The History of the Oak Hill Golf Club

Money in the Bank, Construction Starts

Early in June 1966, Bill Stem, club Attorney, reported on the closing of the FHA loan, pointing out that the $150,000 was deposited in a checking account in the Milford Bank and then transferred to a saving account designated as the Oak Hill Golf Club and Farmers Home Administration Construction account.   With the FHA loan money in hand the Board turned their full attention on proceeding with the construction of the second nine and building a new club house. To this end the Board approved the site for the new club house as approximately 50 feet from the east end of the old barn.

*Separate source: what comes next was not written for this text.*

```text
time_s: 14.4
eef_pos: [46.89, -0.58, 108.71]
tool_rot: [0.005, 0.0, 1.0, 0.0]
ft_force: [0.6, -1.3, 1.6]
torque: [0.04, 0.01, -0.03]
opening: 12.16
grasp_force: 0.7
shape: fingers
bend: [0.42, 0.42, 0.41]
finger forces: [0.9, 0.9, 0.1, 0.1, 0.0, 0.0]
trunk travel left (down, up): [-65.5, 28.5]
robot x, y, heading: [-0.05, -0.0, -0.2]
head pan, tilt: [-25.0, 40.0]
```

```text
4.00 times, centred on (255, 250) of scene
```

Three bids for the construction of the new clubhouse had been received; Blessing & Erwin – approximately $32,500, Julius Nagy – approximately $34,500, and a Phillipsburg contractor – approximately $47,000.   Blessing & Erwin were awarded the contract and work was started during the week of July 11 th .

The full 18-hole course had been measured and the following yardages were established:

 

Blue Tees           6707 yards

White Tees         6424 yards

Red Tees             6150 yards

Ladies Tees         5894 yards

 

During the period of time between March and May many stone picking parties and tree plantings were scheduled prior to the official opening of the second nine and the opening of the new clubhouse.   The official openings took place on May 27, 1967 with appropriate ceremonies including a band, introductions, an invocation and remarks by then President Al Moss.

 

By July of 1967 the condition of the golf course in general and particularly # 6 and # 7 greens had degraded so badly that the current Greens Superintendent was asked to resign and an Acting Superintendent was established until such time as a new Greens Superintendent could be hired.   Dave McGhee was hired as a consultant during this period and before long he agreed to return to Oak Hill for a second stay as Greens Superintendent.

 

The next several years passed along rather routinely with the Board concentrating on running the club on a sound financial base and taking care of the usual minor problems that developed.   Discussions were held regarding the possibility of obtaining a new maintenance building and expanding the clubhouse.   After getting the proper approval from Riegel Paper in 1970, a new maintenance building was built on the current site behind #3 tee.